Music Career, Disputes With Creedence Clearwater Revival
In 1955 he joined Fantasy Records, for many years the largest independent jazz record label in the world. In 1967 Zaentz and other partners purchased the label from founders Max and Sol Weiss. The partners signed roots-rock group Creedence Clearwater Revival (CCR), fronted by former Fantasy warehouseman John Fogerty. made a fortune for Zaentz and Fantasy.
Fantasy Records owns the distribution and publishing rights to the music of CCR, and to extricate himself from his original contract with Fantasy John Fogerty signed away even more than the original contract had stipulated. Further, bad investments by Zaentz and Fantasy, seemingly on the group's behalf, cost CCR millions of dollars, some of which they successfully recouped through legal proceedings. In the 1980s, Zaentz sued Fogerty for plagiarizing himself asking $140 million in damages, and lost (Fantasy, Inc. v. Fogerty); Fogerty sued for reimbursement of attorneys' fees and won in a case that reached the U.S. Supreme Court, Fogerty v. Fantasy, 510 U.S. 517 (1994). The songs "Zanz Kant Danz" and "Mr. Greed" from Fogerty's album Centerfield are thinly veiled slams at Zaentz.

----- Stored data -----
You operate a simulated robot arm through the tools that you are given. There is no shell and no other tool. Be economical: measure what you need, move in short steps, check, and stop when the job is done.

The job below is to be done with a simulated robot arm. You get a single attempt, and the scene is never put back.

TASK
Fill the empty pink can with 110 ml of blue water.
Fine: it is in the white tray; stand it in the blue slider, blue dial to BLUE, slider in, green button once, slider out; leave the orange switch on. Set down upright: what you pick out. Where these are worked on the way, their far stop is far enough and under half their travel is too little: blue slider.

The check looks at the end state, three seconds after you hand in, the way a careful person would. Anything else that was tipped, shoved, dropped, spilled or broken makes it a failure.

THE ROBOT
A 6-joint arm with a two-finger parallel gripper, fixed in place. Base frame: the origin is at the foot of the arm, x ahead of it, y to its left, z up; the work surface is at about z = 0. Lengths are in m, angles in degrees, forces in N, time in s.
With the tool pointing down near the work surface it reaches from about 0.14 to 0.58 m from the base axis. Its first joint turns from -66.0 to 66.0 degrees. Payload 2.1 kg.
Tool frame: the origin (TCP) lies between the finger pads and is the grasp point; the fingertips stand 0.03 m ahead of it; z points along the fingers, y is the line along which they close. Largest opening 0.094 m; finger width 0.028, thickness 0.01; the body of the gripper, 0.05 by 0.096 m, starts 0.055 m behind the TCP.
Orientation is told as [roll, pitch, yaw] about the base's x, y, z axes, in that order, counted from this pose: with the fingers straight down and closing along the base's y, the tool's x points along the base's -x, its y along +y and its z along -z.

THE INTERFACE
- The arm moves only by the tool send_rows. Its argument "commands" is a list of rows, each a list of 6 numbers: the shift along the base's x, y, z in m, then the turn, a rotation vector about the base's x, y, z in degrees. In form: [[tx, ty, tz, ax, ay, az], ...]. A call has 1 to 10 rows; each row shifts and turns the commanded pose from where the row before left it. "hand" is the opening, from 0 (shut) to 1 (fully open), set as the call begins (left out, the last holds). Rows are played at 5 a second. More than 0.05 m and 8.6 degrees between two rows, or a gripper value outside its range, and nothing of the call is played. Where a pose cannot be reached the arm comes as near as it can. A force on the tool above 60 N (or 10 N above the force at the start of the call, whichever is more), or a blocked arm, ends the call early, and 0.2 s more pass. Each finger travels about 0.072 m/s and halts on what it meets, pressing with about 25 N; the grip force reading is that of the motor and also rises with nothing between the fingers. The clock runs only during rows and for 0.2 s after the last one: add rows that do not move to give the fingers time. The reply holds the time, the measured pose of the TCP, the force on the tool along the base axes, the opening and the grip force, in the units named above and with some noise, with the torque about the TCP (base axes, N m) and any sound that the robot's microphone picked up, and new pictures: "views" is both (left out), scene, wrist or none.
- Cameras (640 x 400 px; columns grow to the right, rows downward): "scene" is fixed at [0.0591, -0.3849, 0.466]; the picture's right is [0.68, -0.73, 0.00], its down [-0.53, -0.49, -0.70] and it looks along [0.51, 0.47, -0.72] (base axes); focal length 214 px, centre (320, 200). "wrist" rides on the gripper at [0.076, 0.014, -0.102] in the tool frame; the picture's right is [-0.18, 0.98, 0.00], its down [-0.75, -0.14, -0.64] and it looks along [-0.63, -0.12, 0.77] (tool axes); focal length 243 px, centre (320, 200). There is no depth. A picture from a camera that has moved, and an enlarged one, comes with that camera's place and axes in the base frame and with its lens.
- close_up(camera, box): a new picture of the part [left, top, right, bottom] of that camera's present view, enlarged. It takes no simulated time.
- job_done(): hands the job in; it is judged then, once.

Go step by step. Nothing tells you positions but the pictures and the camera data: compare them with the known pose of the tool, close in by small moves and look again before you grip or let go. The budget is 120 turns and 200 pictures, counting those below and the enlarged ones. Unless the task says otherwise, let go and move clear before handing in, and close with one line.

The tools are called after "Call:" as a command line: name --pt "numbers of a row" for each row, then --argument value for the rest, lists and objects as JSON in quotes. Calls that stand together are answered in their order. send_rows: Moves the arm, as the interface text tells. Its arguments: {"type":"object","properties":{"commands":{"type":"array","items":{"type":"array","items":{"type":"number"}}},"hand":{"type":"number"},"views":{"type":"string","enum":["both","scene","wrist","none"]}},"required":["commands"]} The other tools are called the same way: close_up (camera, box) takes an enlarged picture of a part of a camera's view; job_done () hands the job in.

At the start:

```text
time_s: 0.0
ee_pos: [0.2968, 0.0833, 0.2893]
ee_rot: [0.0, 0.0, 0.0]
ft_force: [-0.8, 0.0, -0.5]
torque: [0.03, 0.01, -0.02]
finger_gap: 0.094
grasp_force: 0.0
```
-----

Zaentz brought a series of lawsuits against Fogerty, claiming defamation of character for the lyric "Zanz can't dance but he'll steal your money," and also claiming that the fundamental music in "The Old Man Down the Road" was a lift from the Fantasy-copyrighted-but-Fogerty-written song "Run Through the Jungle" from CCR's smash 1970 album Cosmo's Factory. The defamation issue was settled, with Warner Bros. and Fogerty changing the title and lyric to "Vanz Kant Danz". Zaentz lost on the copyright issue as a jury found Fogerty not liable. Fogerty in turn claimed the label misled him about investing and managing his earnings from royalties, resulting in a devastating financial loss. Years later, when Zaentz sold his interest in Fantasy, Fogerty almost immediately re-signed with the label.